Mirrorless Sensors Explained: Full Frame, APS-C & Micro Four Thirds

Mirrorless cameras have changed the game of photography - and improvements in technology mean many people are now replacing their DSLRs with these more compact cameras without compromising on quality.

But when you start shopping for a mirrorless camera, it can quickly become confusing because different mirrorless cameras come with sensors of different sizes.

The most common types of sensors in mirrorless cameras are the full frame sensor, the APS-C sensor, and the micro four thirds sensor. In this post, we’ll delve into the difference between each camera and discuss which might be best for your needs.

Full frame sensor: high quality in low light

a man holding a sony full frame camera

Once confined to only high-end DSLR cameras, full frame sensors are now available in many mirrorless cameras, including the Nikon Z7, the Sony A7III, and the Canon EOS RP.

Full frame sensors are often known for delivering the best quality of any sensor type, thanks to their large surface area, which can collect plenty of light.
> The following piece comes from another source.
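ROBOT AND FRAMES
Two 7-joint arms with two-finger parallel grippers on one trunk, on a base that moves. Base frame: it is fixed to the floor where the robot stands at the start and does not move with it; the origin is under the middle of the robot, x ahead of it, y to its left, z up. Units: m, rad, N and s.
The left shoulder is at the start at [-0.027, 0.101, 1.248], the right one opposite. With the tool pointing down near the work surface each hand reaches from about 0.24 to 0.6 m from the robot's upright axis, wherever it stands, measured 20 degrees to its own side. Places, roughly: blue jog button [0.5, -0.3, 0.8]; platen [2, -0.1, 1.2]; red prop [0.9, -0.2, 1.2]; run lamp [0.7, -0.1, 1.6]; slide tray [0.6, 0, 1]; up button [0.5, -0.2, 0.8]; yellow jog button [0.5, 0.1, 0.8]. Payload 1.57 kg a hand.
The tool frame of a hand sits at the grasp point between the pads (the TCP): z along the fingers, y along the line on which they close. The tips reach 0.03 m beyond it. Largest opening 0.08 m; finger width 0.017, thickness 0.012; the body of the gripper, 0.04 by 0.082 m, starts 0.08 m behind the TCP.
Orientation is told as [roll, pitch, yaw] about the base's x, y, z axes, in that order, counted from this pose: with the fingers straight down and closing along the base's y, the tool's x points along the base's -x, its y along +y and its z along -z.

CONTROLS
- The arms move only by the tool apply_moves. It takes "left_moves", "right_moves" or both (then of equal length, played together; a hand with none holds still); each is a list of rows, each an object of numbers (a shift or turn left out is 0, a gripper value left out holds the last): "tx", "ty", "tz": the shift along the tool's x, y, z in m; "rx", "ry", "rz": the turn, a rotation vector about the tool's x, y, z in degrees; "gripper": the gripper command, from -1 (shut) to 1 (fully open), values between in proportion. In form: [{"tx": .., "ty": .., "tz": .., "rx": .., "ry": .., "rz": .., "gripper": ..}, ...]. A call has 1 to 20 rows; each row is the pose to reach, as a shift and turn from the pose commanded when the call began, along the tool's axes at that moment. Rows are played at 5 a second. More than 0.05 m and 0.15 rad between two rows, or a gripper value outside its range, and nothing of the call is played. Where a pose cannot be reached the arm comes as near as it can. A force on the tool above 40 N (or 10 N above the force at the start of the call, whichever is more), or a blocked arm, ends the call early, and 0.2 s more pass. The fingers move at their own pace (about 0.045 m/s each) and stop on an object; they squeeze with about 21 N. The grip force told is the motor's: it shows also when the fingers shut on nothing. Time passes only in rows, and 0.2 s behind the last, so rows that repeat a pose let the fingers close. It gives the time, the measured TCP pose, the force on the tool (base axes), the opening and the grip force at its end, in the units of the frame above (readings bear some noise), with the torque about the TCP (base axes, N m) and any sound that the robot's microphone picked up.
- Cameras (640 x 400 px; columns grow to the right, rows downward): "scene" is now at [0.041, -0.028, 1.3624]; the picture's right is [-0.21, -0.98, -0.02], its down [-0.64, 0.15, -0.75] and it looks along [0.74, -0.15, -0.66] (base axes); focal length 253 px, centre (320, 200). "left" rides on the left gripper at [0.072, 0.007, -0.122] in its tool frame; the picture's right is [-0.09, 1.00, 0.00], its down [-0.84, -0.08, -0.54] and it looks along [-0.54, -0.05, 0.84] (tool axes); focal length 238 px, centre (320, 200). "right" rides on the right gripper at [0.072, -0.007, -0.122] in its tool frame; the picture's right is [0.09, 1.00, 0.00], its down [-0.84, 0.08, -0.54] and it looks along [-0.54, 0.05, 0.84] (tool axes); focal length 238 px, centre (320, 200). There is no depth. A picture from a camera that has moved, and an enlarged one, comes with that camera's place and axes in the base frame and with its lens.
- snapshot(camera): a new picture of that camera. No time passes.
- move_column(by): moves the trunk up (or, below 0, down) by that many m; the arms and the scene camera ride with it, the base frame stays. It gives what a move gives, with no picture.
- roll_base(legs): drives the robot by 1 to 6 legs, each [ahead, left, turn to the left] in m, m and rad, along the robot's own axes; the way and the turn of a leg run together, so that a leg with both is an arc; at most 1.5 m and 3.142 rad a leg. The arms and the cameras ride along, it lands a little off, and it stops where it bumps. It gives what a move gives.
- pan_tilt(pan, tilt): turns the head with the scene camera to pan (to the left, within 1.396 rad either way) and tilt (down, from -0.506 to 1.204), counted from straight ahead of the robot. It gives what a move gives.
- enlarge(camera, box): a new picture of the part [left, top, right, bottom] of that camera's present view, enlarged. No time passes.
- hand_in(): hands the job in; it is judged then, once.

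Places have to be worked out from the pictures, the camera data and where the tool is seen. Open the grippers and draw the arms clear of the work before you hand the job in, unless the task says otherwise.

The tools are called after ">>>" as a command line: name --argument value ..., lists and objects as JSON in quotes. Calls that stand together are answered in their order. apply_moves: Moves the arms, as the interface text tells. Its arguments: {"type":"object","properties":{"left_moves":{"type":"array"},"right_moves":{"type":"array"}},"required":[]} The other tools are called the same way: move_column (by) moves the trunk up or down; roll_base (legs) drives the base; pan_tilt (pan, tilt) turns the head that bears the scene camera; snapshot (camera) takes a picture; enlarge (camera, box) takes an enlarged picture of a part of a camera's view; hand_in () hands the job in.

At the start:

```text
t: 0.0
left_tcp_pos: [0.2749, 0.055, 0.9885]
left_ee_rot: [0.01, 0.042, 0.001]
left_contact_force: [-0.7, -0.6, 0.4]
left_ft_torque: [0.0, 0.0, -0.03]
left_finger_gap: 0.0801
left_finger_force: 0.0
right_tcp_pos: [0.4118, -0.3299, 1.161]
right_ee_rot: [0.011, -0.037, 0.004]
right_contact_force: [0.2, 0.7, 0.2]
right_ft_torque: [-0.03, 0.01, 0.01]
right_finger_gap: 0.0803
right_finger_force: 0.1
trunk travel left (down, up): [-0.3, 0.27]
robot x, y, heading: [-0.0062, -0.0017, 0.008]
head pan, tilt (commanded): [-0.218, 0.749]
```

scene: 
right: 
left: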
Their sensor size is equivalent to the dimensions of the standard 35mm film format used for a century before digital cameras took over.

Because of the sensor’s larger size, full frame cameras typically perform far better in low light conditions or when you’re using high ISO. They also tend to offer a better dynamic range.

While they’re generally considered the best of the best, full frame cameras can be expensive and heavy, making them an unpopular choice for hobby photographers.

APS-C sensor: high quality at a lower price point

a nikon camera with APS-C sensor

APS-C sensors have long been used in entry-level and mid-range DSLRs, but are now available in many mirrorless cameras. They manage to balance the lightweight design, image quality, and flexibility in lenses perfectly.

But it’s important to note that not all APS-C sensors are actually the same size. Canon’s APS-C sensors are slightly smaller than many Nikon and Sony cameras using the same format.

Thanks to the crop factor we’ll talk about below, cameras with APS-C sensors allow photographers to get closer to their subjects with specific lenses, making them better for nature and sports photographers - indeed, many of these photographers prefer APS-C sensors to full frame cameras.

Micro four thirds sensor: lightweight and affordable

olympus micro four thirds camera

Panasonic and Olympus mirrorless cameras are the most common cameras to use the micro four thirds sensor. This sensor is smaller than APS-C sensors and is about a quarter of the size of full frame sensors.

Because the sensor is smaller, the camera bodies are also more compact. Micro four thirds cameras are also generally more affordable, making them a popular choice for entry-level photographers. But they don’t perform nearly as well in low light conditions as APS-C or full frame cameras do.

You can use the same lenses across micro four thirds cameras, but beware the built-in stabilisation. In most Panasonic cameras, stabilisation is in the lens, whereas Olympus uses in-camera stabilisation. That means you eliminate built-in stabilisation if you use an Olympus lens on a Panasonic camera.

Let’s talk about the crop factor

As we’ve already explained, full frame sensors are virtually the same size as the old 35mm film format, whereas crop cameras (APS-C and micro four third sensors) crop out the edges of the frame.

The focal length in crop cameras is actually increased - by 1.5x in most APS-C cameras (except Canon cameras, where the multiplier is typically 1.6x) and 2x in micro four third cameras.

This means if you attach a 50mm lens to an APS-C camera with a 1.5x multiplier, you’re actually getting a lens that would act more like a 75mm lens on a full frame camera. A 50mm lens on a micro four thirds camera is more like a 100mm lens on a full frame camera.

So if you take a picture from the same distance with a full frame camera and a crop-sensor camera, the crop camera will deliver a tighter field of view.

Which mirrorless camera sensor is best?

At the end of the day, the sensor you choose to go with depends on a range of personal factors, including your budget.

If you’re likely to be shooting in low light scenarios and you want the best quality, a full frame mirrorless camera is your best bet. If your priority is portability and a lightweight design, a micro four thirds camera may be the way to go.

And an APS-C is the perfect in-between, delivering phenomenal quality at a lower price point than full frame cameras.